According to the Webster Dictionary, rhetoric is defined as the art of speaking or writing effectively. Rhetoric is made up of three separate appeals that can be used individually or collectively in an attempt to persuade a reader. Ethos is the credibility and qualifications of the speaker or author. Pathos is the author's use of emotions and sympathy to urge the audience to agree with his or her standpoint. And lastly, logos is applying sound reasoning (logic) to attract the typical ideas of the audience and to prove the author's point of view. "Lockdown" by Evans D. Hopkins is a fine example of an author using these appeals to persuade his audience. Hopkins uses of the three appeals are easy to locate and relate with throughout the entire passage. He undoubtedly uses rhetoric to try and keep his audiences focus and to persuade them to feel the way he does about the treatment of prisoners. We can identify and trust that he is making reasonable assertions because he was a prisoner and went through actual lockdowns. The fact that Hopkins was an actual prisoner proves his credibility to provide evidence for his thoughts.
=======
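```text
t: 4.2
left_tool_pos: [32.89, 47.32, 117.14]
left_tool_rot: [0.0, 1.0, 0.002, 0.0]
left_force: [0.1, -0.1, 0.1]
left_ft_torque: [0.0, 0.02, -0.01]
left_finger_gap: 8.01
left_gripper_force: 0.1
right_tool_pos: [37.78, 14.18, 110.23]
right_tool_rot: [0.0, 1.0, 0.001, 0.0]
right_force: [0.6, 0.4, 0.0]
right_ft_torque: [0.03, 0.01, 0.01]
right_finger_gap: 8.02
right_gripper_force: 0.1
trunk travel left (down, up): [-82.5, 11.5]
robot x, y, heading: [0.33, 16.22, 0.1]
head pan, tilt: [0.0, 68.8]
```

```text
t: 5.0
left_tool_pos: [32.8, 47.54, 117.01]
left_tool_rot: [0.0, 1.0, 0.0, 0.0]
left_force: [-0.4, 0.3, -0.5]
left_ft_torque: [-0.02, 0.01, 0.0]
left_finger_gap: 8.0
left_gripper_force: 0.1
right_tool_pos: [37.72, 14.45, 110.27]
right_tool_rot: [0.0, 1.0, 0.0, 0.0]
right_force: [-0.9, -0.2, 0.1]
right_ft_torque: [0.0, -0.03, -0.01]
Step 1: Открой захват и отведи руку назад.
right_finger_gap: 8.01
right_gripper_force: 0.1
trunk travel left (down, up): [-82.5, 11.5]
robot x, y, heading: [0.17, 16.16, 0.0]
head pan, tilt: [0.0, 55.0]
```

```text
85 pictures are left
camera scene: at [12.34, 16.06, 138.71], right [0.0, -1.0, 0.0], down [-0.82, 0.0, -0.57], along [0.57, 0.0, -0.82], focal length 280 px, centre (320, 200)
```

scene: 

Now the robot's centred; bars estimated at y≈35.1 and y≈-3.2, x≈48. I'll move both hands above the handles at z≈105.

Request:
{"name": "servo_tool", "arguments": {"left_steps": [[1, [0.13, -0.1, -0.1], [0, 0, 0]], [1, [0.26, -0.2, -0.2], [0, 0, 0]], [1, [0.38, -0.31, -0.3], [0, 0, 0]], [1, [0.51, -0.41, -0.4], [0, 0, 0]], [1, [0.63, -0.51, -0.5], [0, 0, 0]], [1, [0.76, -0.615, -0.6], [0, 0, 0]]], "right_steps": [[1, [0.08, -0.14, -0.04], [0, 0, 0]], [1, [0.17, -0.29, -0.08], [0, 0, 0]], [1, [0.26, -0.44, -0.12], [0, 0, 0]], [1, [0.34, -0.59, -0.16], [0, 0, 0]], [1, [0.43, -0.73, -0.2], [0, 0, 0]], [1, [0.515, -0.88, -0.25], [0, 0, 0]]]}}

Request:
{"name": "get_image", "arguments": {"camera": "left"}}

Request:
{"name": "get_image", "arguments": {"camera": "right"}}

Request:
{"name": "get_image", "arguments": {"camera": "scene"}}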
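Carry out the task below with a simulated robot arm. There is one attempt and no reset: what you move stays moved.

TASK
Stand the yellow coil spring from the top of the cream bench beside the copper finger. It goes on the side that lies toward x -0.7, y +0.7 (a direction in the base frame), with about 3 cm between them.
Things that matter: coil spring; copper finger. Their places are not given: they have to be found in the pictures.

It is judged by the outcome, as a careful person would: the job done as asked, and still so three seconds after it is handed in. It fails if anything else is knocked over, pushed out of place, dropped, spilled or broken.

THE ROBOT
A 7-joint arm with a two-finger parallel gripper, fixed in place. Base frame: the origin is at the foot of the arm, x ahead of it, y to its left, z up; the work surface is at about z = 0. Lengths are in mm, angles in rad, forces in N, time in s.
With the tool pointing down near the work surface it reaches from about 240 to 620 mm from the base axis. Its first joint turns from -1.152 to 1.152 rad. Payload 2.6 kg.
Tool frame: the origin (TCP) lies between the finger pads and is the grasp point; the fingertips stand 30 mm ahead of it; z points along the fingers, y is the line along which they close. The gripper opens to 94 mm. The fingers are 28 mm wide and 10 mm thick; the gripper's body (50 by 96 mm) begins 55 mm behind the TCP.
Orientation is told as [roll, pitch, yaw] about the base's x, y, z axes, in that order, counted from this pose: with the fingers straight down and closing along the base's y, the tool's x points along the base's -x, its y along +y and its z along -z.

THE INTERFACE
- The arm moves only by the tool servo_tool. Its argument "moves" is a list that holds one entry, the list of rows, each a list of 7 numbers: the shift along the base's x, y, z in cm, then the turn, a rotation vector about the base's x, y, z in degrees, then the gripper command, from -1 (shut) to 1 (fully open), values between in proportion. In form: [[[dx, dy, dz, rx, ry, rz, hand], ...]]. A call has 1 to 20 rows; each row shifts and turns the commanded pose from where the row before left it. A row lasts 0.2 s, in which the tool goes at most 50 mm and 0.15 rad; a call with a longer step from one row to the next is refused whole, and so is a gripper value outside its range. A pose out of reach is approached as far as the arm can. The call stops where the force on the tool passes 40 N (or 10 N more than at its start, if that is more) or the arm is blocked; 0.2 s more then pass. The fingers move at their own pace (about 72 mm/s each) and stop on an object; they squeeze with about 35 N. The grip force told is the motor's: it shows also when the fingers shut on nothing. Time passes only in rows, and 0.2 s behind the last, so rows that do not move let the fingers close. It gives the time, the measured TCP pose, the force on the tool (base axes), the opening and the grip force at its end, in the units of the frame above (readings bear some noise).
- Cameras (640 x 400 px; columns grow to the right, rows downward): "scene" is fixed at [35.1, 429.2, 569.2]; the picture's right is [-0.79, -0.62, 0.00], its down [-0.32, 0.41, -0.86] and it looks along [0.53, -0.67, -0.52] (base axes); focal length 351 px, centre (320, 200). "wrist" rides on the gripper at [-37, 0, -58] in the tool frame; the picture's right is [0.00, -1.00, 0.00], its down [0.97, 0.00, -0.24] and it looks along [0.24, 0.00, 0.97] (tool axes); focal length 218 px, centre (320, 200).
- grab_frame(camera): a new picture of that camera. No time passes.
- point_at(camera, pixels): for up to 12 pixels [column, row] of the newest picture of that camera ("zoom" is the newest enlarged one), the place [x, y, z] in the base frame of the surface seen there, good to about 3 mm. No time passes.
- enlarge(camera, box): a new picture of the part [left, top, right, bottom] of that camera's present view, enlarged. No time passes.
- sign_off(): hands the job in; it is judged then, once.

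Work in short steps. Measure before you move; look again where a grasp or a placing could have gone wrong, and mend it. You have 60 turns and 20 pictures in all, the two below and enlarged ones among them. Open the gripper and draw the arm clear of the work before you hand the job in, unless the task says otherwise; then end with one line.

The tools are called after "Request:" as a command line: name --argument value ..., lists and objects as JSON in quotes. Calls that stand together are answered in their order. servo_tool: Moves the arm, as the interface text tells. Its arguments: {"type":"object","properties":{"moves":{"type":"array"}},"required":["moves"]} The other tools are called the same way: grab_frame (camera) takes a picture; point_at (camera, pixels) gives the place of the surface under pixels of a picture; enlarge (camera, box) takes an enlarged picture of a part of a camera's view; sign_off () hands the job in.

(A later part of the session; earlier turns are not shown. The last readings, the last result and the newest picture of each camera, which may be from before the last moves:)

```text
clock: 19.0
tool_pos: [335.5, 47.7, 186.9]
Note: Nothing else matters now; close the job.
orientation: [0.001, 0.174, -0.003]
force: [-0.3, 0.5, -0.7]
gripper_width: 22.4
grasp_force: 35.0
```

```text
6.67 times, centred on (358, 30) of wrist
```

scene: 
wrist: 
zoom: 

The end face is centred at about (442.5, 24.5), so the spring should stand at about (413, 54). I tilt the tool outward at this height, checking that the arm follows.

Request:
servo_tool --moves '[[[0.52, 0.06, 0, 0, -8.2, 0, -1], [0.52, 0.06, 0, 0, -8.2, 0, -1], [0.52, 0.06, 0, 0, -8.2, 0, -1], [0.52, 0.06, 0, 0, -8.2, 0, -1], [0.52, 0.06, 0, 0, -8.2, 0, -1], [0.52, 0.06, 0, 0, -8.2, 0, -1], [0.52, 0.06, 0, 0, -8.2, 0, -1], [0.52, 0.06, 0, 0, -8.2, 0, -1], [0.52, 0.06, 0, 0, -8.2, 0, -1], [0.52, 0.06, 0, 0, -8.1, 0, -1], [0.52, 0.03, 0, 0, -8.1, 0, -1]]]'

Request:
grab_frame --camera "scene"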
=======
Hopkins proves his credibility (ethos) right away in his opening sentence and also gains the trust of his audience. "I know something serious has happened when I wake up well before dawn to discover two guards wearing armored vests and riot helmets taking a head count" (298). As he goes on to express that this is not the first time he has encountered a lockdown. "I have endured lockdowns in buildings with little or no heat, lockdowns during which authorities cut off the plumbing completely, so contraband couldn't be flushed away; and lockdowns where we weren't allowed to shower for more than a month" (300). The details Hopkins share with his audience about the lockdowns he has been part of, helps him to exhibit his credentials for telling this story. He continues to reassure his audience that he is reliable by writing about the restrictions that were imposed due to this particular lockdown at Nottoway Correctional Center in Virginia, such as stripping the prisoners of their most personal property; televisions, tape players, personal clothing, and type writers. "Many of them have done ten or fifteen years, like me obeying all the rules and saving meager pay from prison jobs to buy a few personal items-items that we must now surrender" (301). He is now not only informing his audience of his real experience with prison life but he is also calling upon their emotions (pathos) to try and persuade them to feel that the prisoners should not be punished if they, themselves, didn't do anything wrong.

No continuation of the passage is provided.